Mi Ami- Steal your face

Thrill Jockey / Rough Trade
VÖ: 09.04.2010

Unsere Bewertung: 7/10

Eure Ø-Bewertung: 5/10

SOS

Mi Ami könnten eine vortreffliche Afrobeat-Band abgeben. Gegründet zu einer Zeit, da Gruppen wie Vampire Weekend oder The Very Best heißer Scheiß waren, in ihren Reihen ein Schlagzeuger, der offenbar mit mindestens drei Armen auf mehrere Wagenladungen Drums eindrischt, und eine Maxi namens "African rhythms" gab es auch noch. Fertig ist das neue Tribal-Percussion-Ding. Und wer nun ausgerechnet auf das gerade nicht gewartet hat, dem sei gesagt: alles frei erfunden. Wahr ist immerhin, dass Daniel Martin-McCormick und Jacob Lung früher bei den Dischord-Komplexpunks Black Eyes tätig waren, und dort rappelte es in der Tat auch perkussiv gehörig im Karton.

Bei Mi Ami ebenso. Selbst der dreadlockfrisierte Herr auf dem Cover schaut schon ganz irritiert aus der Wäsche: Wieso benennt sich das Trio eigentlich nach Miami, wenn es doch aus San Francisco kommt? Bezieht sich der Titel etwa auf die unzureichend gewahrte Privatsphäre in einem derzeit boomenden sozialen Netzwerk? Und wenn ja, werden dort künftig nur noch verzerrte Fratzen zu sehen sein? In diesem Fall kann man "Steal your face" ja schon einmal aufmerksam ins Gesicht hören. Es wäre ein Vorgeschmack. Denn auch auf ihrem zweiten Album nach "Watersports" rammen Mi Ami einen mehrstöckigen Lärmpflock aus Hardcore-Geschredder, tosendem Trommelfeuer und Freejazz-Chaos in die Botanik. Extrem strukturierte Rockmusik, mit der man erst einmal klarkommen muss.

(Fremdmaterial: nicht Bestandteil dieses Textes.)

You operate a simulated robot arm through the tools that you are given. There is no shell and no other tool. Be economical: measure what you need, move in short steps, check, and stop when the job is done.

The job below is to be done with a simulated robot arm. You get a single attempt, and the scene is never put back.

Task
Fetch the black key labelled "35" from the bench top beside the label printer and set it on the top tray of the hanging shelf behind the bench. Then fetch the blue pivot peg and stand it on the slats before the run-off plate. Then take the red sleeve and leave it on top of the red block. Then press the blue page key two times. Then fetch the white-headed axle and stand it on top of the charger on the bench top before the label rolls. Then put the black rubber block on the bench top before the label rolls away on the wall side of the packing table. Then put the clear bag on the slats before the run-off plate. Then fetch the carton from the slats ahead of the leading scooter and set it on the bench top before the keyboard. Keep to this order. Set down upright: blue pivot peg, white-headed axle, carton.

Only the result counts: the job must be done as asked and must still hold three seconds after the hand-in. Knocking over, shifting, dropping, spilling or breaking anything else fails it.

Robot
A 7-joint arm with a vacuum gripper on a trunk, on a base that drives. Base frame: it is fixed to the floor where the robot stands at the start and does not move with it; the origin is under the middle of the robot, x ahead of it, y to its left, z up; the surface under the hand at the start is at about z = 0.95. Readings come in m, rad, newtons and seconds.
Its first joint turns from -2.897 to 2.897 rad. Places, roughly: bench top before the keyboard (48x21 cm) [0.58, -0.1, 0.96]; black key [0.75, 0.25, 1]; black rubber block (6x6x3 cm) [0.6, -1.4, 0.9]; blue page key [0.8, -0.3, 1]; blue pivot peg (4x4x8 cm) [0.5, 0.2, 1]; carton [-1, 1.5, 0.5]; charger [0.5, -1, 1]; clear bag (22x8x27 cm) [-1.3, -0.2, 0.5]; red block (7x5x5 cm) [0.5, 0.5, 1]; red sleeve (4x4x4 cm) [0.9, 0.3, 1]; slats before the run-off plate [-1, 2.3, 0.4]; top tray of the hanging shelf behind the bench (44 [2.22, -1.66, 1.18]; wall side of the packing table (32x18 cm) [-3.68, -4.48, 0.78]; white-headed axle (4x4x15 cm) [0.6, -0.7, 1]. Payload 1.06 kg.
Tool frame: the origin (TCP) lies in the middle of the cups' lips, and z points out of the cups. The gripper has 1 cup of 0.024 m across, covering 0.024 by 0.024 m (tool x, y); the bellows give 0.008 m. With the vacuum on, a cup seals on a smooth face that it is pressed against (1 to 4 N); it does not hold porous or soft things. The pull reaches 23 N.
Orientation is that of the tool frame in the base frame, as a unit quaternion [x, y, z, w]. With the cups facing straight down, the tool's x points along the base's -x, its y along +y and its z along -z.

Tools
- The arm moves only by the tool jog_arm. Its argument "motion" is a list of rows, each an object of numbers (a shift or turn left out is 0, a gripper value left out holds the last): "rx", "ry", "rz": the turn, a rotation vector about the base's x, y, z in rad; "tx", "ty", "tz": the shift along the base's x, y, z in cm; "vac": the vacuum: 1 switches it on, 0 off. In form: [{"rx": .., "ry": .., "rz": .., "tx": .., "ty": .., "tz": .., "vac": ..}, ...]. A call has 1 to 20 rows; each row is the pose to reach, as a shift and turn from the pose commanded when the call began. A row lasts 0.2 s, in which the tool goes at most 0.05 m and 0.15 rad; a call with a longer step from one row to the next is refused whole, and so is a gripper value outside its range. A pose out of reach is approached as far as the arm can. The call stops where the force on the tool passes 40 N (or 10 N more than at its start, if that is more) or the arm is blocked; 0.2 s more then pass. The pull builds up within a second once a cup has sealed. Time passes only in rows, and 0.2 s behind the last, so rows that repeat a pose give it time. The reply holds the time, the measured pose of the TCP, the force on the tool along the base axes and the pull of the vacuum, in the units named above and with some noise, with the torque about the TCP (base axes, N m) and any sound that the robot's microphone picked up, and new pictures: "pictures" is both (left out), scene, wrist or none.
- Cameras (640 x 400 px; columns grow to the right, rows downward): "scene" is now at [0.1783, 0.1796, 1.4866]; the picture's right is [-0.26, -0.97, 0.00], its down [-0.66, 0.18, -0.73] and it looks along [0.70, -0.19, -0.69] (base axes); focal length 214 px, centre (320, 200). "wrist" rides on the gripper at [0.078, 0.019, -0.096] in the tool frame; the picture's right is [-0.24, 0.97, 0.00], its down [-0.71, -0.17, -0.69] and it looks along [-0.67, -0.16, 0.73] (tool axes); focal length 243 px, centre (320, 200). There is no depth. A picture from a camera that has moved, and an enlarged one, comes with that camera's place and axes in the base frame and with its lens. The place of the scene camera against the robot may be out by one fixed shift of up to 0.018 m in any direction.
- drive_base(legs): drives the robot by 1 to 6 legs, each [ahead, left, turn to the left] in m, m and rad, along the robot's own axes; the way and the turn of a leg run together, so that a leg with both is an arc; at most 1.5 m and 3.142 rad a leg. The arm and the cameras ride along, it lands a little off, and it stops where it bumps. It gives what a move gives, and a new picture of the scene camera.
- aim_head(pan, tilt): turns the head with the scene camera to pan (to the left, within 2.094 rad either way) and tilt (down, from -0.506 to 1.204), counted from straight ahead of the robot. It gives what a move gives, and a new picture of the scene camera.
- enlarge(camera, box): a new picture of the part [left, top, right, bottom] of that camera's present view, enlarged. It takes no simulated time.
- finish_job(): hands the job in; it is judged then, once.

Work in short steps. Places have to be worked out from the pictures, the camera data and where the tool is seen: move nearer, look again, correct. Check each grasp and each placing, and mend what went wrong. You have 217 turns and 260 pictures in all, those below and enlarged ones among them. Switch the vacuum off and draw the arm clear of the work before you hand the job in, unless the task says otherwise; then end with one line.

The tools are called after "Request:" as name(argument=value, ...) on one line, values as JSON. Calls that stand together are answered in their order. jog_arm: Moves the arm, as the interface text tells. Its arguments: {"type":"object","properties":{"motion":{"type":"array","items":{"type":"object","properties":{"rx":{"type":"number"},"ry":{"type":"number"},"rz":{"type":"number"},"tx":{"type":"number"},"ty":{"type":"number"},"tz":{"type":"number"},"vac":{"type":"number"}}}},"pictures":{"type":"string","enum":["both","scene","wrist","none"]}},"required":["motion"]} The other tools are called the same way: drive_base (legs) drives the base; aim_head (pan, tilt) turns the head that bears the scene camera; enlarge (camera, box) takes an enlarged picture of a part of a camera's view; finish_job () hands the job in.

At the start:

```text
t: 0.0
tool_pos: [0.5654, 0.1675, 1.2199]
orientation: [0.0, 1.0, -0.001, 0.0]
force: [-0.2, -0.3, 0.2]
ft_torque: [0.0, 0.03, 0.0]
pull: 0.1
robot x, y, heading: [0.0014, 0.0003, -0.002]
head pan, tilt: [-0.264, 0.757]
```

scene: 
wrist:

Gleich der Opener "Harmonics (Genius of love)" spottet seinem Titel mit gebleckten Zähnen: Die Gitarre mäandert in schrillen Reverbs und vernichtenden Zerr-Eruptionen, dazu bellt, japst, schimpft und zetert McCormick über rotierendem Schlagwerk wie ein renitentes Rumpelstilzchen. "Latin lover" legt zusätzlich einen polymorphen Dancebeat unter das organisierte Chaos und läuft am Ende frontal gegen Handclaps und fleischfressende Acid-Lines, bevor das Stück am Boden zerschmettert wird. "Dreamers" könnte auch von erschöpft in sich zusammengesunkenen Liars auf Pappe stammen, ehe "Secrets" mit raumgreifendem Basslauf und ständig mutierenden Rhythmen eine Art handgemachten Noise-Dub nicht nur versucht, sondern auch bravourös meistert.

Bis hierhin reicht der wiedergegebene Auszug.